Selected extract
----------

De verdachte heeft wisselend verklaard omtrent de herkomst van het aangetroffen geldbedrag. Bij zijn eerste verhoor op 18 oktober 2006 wanneer hij nog niet is geconfronteerd met het aangetroffen geldbedrag, verklaart hij dat hij eigenaar is van een coffeeshop en dat hij daarnaast geen andere werkzaamheden of inkomsten heeft. Als hij geconfronteerd wordt met het aangetroffen geldbedrag verklaart de verdachte dat het geld verdiend zou zijn met de coffeeshop en dat het geld afkomstig is van zijn familie uit Suriname. Zijn familie zou rijstvelden in Suriname bezitten (dossierpagina 60009). Voorts verklaart hij ter terechtzitting van 23 juni 2011 dat hij voorzitter is van Stichting [B] in Suriname. Deze stichting zou rijstvelden exploiteren en het geld zou aan de verdachte in bewaring zijn gegeven. De verdachte kan niet aangeven welk deel van het geld dat is aangetroffen van de coffeeshop afkomstig is, welk deel uit Suriname afkomstig is en of een deel van de kinderen is. Op geen enkele wijze heeft de verdachte inzichtelijk kunnen maken dat het geld op legale wijze is verkregen. De door de verdachte ter terechtzitting in eerste aanleg overgelegde stukken en de ter terechtzitting in hoger beroep getoonde, uit Suriname afkomstige videobeelden maken dit niet anders. Hiermee wordt immers slechts het bestaan van een eventuele bron van inkomsten aangegeven, doch worden geen geldstromen inzichtelijk gemaakt. Daarmee is de aanwezigheid van een contant geldbedrag van ruim 1,4 miljoen euro op diverse ongebruikelijke plaatsen in een woning in Amsterdam niet verklaard.

----------

Your instructions
Add the next paragraphs of the selected extract.

----------

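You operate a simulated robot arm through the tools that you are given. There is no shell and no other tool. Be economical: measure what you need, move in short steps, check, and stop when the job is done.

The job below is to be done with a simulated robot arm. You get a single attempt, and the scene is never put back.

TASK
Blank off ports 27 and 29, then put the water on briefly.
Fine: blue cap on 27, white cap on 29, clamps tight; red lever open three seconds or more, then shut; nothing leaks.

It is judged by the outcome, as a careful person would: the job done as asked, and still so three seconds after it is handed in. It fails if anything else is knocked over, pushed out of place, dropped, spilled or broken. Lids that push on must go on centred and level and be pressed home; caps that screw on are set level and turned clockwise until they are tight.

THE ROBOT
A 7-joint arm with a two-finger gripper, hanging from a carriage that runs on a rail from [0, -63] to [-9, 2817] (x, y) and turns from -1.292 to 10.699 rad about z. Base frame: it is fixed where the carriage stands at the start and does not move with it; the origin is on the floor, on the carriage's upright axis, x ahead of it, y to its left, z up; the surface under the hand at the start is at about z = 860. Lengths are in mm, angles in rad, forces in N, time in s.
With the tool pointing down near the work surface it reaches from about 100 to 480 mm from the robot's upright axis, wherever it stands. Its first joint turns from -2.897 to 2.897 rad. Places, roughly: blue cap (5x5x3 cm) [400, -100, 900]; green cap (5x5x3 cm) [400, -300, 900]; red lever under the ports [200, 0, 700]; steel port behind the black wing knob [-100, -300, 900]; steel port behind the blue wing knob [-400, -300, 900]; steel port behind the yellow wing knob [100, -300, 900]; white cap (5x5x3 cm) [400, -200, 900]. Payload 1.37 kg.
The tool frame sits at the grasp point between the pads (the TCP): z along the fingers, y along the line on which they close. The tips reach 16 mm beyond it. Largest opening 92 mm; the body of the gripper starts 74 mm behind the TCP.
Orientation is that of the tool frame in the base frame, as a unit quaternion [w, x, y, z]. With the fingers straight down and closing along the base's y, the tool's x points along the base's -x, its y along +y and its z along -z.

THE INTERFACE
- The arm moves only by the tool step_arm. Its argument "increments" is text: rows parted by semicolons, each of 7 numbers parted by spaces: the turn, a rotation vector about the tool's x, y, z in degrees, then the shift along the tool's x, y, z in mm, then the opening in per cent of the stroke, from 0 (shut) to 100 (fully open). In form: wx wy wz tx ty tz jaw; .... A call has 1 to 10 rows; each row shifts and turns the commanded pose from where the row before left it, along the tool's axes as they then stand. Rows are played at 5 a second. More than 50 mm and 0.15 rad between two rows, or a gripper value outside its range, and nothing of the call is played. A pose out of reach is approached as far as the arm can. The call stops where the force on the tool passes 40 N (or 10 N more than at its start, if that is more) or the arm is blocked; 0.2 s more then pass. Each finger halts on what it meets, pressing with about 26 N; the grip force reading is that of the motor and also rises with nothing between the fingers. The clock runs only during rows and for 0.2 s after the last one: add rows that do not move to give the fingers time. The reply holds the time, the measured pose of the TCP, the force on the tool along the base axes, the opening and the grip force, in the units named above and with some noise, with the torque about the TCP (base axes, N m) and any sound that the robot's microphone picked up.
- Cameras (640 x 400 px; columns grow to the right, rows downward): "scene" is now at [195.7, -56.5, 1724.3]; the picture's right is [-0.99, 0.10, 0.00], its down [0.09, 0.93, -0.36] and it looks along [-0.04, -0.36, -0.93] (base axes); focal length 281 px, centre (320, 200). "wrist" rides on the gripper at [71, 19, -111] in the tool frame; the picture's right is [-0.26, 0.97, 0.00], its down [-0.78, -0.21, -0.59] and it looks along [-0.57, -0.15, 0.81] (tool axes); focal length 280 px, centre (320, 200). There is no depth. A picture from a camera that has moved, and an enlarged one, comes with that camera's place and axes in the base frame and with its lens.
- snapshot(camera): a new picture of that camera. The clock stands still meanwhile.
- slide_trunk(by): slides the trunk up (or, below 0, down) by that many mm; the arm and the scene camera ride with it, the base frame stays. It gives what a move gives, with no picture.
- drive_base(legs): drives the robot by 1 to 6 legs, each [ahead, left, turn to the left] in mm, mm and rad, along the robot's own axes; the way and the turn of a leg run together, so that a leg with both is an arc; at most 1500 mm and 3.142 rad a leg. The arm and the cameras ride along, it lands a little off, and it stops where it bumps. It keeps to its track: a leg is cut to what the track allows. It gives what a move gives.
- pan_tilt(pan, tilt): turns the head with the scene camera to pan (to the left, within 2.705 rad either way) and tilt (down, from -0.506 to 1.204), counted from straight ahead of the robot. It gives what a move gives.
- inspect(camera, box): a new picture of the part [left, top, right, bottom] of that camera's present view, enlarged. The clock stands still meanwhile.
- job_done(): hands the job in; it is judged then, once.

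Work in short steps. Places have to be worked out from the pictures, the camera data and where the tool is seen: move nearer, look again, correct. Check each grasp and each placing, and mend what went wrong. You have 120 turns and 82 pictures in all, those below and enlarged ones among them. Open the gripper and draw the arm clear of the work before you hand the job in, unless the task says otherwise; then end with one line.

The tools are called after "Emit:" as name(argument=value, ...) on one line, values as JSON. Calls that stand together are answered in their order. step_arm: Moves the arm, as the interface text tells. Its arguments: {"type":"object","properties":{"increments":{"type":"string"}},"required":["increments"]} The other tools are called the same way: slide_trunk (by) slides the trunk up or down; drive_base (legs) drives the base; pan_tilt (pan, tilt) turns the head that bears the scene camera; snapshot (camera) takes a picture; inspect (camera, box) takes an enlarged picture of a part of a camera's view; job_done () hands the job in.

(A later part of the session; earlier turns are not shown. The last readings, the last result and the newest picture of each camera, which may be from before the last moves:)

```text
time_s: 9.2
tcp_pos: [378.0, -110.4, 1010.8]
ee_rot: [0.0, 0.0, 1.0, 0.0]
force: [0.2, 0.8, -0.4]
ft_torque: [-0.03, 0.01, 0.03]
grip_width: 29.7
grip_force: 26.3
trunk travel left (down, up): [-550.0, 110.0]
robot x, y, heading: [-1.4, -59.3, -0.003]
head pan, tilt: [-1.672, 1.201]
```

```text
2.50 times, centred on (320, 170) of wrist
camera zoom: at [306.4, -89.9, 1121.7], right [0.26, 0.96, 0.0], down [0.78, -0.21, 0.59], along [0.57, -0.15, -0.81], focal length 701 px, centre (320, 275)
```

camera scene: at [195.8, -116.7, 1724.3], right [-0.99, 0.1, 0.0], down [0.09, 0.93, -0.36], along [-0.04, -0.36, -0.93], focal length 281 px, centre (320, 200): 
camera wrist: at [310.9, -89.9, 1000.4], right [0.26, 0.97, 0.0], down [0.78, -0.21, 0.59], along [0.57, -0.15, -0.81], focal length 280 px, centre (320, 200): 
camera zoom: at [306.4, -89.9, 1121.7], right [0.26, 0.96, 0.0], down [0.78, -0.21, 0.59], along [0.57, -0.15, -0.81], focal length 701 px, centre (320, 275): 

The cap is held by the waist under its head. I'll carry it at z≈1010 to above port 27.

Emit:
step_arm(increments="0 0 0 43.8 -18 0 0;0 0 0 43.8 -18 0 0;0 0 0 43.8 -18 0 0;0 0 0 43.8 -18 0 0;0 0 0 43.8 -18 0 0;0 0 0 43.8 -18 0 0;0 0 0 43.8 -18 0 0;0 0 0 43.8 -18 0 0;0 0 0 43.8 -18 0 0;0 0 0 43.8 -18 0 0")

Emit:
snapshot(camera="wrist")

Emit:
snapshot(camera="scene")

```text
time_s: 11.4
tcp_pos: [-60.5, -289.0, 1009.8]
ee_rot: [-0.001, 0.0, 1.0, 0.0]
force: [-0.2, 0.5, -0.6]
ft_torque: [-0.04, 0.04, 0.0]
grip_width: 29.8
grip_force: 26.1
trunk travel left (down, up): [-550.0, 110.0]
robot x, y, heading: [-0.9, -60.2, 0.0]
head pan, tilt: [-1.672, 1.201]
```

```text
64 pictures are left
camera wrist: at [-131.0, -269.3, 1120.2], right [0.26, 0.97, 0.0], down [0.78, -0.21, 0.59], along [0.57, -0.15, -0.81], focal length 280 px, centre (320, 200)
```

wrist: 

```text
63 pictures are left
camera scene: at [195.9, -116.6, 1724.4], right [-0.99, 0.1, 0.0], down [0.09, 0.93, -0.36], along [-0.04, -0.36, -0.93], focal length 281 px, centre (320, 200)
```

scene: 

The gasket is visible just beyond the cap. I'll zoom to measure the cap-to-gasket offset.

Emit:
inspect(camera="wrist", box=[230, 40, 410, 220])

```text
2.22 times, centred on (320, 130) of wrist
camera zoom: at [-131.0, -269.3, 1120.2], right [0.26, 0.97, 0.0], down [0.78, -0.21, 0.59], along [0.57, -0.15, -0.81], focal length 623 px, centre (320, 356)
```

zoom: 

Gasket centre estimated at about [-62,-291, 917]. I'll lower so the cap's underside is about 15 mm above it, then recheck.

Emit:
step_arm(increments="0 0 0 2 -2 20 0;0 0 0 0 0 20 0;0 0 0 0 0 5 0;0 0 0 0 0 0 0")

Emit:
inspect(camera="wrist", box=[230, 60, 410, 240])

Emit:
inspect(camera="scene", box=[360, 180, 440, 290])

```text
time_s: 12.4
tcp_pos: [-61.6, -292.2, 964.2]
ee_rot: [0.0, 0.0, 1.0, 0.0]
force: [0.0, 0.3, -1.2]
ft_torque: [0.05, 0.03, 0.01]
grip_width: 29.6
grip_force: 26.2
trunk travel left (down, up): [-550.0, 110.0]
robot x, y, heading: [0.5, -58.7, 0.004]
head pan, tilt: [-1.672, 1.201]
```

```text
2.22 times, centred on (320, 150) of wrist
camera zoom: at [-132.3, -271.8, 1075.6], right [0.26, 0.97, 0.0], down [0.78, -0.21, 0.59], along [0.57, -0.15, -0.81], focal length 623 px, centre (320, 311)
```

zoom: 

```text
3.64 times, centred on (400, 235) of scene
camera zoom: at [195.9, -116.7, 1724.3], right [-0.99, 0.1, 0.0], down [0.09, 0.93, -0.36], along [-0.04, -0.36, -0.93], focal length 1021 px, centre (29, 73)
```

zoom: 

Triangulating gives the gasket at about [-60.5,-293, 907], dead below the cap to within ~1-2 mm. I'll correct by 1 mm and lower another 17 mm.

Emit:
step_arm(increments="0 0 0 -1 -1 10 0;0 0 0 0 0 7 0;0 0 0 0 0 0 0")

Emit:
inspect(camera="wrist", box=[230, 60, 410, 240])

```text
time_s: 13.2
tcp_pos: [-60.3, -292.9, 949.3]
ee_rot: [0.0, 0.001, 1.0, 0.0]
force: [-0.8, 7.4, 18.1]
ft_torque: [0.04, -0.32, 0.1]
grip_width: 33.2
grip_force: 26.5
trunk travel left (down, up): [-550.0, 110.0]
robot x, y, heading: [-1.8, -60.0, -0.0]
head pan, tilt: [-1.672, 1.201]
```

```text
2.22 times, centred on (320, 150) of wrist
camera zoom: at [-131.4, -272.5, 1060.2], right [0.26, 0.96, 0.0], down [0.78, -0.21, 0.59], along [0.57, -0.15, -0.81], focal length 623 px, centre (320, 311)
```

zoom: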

----------

The reply
Daarbij verklaart de voormalige echtgenote van de verdachte, [betrokkene 1], dat zij zeker weet dat al het geld afkomstig is uit de coffeeshop en dat het allemaal zwart geld betreft (dossierpagina 60019). Later heeft zij verklaard dat het geld kwam uit de verkoop van een bedrijf in Suriname en vervolgens dat het geld is verdiend met de exploitatie van rijstvelden in Suriname (dossierpagina's 60024 en 60025). Weer later verklaart zij dat ze nooit rijstvelden gehad hebben en dat de Stichting [B] nooit echt van de grond is gekomen. Zij verklaart dan dat de verdachte haar heeft gezegd dat het geld de dagopbrengst van de coffeeshop was (dossierpagina 60060).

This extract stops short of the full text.